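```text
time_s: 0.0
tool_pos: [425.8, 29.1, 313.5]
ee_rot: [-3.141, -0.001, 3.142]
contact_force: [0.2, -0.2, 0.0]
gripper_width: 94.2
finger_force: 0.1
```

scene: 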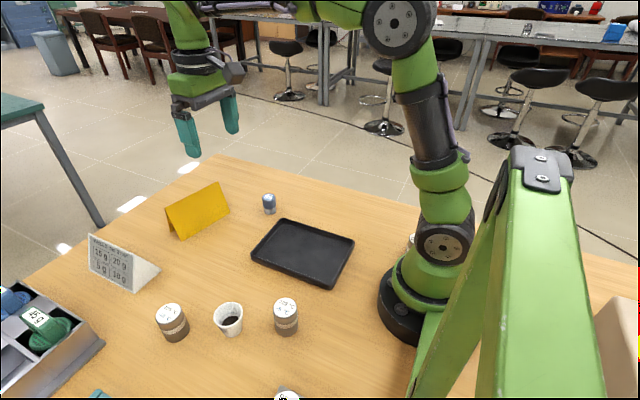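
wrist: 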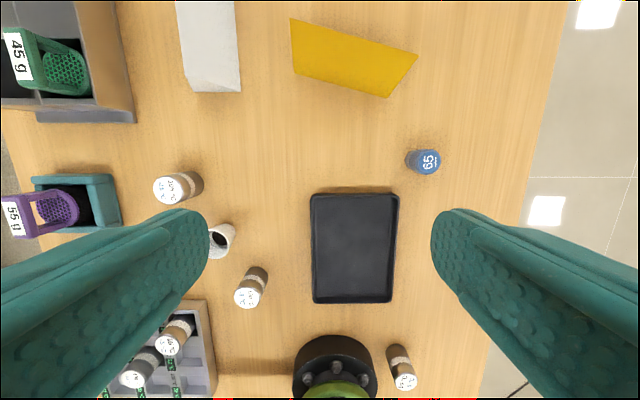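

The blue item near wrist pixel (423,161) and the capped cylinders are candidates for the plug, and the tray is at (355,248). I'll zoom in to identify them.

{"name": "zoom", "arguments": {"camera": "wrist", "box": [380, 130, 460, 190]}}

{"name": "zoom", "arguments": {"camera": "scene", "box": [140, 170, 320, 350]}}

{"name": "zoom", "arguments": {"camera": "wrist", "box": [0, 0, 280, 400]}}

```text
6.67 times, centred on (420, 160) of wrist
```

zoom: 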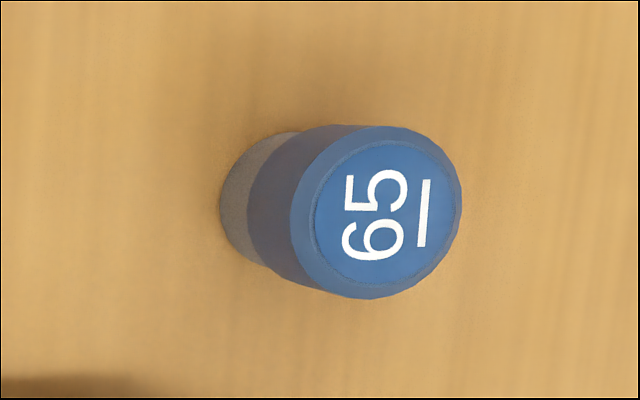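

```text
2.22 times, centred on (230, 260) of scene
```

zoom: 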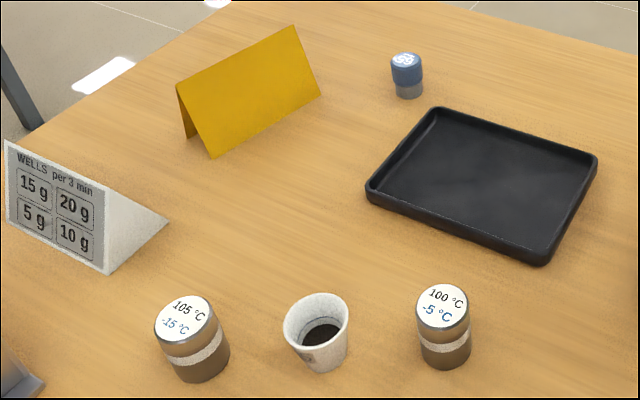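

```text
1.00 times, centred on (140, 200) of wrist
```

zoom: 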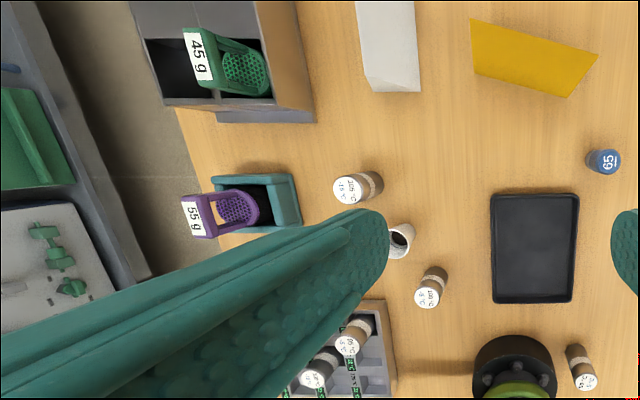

→ Problem details
Set down the material exactly, every line of it, except for the pictures.

→ Answer to this problem
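```text
time_s: 0.0
tool_pos: [425.8, 29.1, 313.5]
ee_rot: [-3.141, -0.001, 3.142]
contact_force: [0.2, -0.2, 0.0]
gripper_width: 94.2
finger_force: 0.1
```

scene: 
wrist: 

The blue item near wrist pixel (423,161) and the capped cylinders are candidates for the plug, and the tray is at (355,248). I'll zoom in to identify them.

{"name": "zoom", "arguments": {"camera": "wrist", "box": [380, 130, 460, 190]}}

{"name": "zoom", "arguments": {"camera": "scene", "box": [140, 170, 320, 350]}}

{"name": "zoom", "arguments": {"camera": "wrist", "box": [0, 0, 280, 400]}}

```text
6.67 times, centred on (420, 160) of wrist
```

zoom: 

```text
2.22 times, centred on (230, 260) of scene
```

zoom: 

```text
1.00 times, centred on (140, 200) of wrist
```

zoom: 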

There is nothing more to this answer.